22. Pensamos también que la fiesta instituida por esta Carta encíclica, para que todos más claramente reconozcan y con mayor cuidado honren el clemente y maternal imperio de la Madre de Dios, pueda muy bien contribuir a que se conserve, se consolide y se haga perenne la paz de los pueblos, amenazada casi cada día por acontecimientos llenos de ansiedad. ¿Acaso no es Ella el arco iris puesto por Dios sobre las nubes, cual signo de pacífica alianza?[62]. «Mira al arco, y bendice a quien lo ha hecho; es muy bello en su resplandor; abraza el cielo con su cerco radiante y las Manos del Excelso lo han extendido»[63]. Por lo tanto, todo el que honra a la Señora de los celestiales y de los mortales —y que nadie se crea libre de este tributo de reconocimiento y de amor— la invoque como Reina muy presente, mediadora de la paz; respete y defienda la paz, que no es la injusticia inmune ni la licencia desenfrenada, sino que, por lo contrario, es la concordia bien ordenada bajo el signo y el mandato de la voluntad de Dios: a fomentar y aumentar concordia tal impulsan las maternales exhortaciones y los mandatos de María Virgen.
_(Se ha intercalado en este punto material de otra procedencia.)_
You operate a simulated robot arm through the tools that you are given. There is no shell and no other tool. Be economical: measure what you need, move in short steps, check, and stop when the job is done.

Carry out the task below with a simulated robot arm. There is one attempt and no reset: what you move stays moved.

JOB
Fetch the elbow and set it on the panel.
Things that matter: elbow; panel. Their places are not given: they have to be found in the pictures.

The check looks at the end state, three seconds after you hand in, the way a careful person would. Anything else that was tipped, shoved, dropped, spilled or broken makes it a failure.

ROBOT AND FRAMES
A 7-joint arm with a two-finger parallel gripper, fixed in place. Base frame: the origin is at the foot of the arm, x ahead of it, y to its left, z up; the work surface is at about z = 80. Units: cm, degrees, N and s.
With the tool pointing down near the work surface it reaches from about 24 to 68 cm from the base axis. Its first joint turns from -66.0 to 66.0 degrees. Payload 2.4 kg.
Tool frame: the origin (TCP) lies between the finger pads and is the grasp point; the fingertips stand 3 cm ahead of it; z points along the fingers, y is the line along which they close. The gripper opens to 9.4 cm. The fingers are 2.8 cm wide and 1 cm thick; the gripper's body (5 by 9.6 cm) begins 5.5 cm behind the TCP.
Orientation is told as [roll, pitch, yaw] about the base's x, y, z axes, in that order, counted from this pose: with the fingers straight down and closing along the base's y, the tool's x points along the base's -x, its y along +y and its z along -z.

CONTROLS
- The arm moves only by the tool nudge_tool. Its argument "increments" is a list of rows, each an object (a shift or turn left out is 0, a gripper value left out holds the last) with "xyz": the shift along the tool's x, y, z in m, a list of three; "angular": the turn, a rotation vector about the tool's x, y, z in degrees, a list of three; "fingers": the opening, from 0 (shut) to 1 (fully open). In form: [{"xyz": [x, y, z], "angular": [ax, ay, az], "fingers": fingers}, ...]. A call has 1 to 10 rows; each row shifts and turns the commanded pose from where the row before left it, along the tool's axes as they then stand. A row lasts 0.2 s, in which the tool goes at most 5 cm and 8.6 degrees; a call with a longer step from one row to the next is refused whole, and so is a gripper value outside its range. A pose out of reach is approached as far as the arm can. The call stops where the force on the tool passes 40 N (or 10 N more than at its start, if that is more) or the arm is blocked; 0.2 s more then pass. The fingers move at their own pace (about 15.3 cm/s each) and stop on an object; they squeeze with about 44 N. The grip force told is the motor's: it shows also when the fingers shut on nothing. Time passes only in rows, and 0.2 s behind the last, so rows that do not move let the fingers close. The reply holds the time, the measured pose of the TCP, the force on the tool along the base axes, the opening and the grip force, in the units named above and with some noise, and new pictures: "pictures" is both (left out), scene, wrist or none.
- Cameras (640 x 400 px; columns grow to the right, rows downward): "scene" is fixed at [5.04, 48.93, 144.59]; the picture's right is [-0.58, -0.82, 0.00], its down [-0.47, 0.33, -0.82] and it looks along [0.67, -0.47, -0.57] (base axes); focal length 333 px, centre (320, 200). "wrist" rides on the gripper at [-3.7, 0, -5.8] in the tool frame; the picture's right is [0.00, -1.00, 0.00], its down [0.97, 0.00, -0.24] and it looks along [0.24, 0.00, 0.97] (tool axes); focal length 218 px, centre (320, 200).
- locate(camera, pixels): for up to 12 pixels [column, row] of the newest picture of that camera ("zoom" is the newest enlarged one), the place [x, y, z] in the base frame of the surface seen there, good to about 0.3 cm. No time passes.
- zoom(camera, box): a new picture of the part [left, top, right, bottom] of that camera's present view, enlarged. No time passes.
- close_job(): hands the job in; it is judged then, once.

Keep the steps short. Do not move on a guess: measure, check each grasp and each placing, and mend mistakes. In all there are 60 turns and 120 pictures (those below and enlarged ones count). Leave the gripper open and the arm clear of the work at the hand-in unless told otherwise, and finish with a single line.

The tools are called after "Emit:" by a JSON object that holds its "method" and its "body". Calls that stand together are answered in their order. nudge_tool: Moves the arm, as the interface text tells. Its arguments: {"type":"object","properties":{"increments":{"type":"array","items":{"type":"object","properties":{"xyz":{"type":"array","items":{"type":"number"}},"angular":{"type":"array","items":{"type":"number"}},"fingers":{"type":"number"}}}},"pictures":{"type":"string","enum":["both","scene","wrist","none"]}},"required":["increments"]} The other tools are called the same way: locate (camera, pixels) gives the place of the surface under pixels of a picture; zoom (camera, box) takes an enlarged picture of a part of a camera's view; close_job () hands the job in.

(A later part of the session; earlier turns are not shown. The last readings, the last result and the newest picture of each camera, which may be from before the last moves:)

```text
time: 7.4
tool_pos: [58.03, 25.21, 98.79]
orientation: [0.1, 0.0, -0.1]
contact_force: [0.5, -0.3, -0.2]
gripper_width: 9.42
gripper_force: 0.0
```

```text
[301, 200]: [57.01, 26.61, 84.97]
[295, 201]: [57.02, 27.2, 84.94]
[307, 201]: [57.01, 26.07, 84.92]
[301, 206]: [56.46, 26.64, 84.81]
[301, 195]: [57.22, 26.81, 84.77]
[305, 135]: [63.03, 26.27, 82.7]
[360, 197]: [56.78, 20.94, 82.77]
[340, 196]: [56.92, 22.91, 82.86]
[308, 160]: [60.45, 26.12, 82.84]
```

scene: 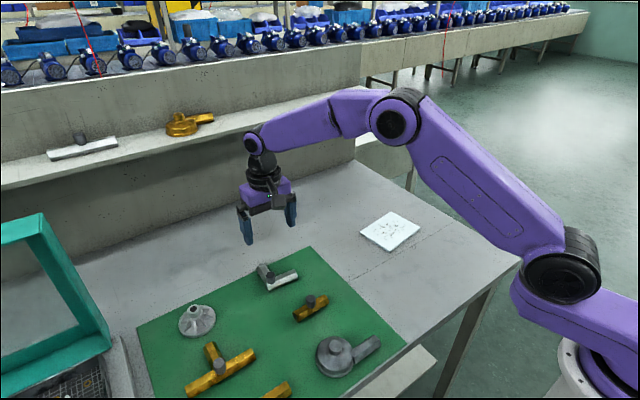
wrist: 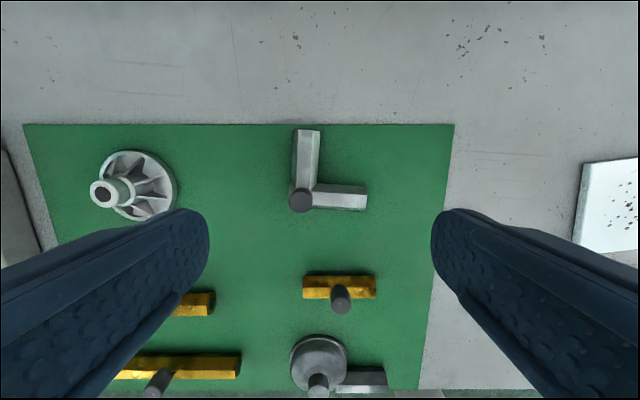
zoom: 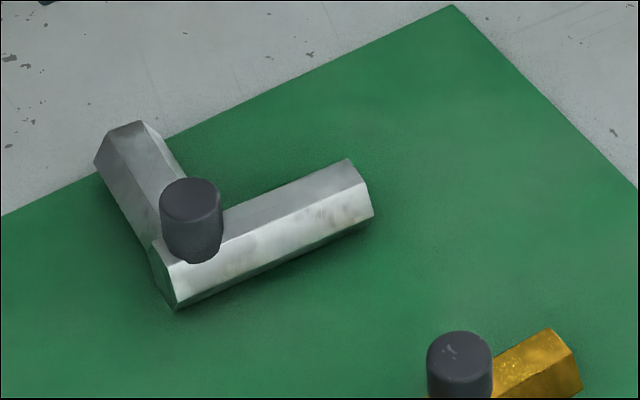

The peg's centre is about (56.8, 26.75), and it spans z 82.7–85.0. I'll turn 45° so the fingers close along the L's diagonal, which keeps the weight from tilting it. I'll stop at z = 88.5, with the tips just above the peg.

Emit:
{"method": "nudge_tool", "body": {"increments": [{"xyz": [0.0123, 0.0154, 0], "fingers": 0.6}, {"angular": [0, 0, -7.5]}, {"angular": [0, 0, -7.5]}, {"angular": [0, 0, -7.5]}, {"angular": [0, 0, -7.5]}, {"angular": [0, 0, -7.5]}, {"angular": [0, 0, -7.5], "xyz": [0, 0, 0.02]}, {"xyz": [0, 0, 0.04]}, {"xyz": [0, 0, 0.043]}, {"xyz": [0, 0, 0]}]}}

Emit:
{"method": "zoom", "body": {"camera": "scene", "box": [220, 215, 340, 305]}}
Deseando muy de veras que la Reina y Madre del pueblo cristiano acoja estos Nuestros deseos y que con su paz alegre a los pueblos sacudidos por el odio, y que a todos nosotros nos muestre, después de este destierro, a Jesús que será para siempre nuestra paz y nuestra alegría, a Vosotros, Venerables Hermanos, y a vuestros fieles, impartimos de corazón la Bendición Apostólica, como auspicio de la ayuda de Dios omnipotente y en testimonio de Nuestro amor.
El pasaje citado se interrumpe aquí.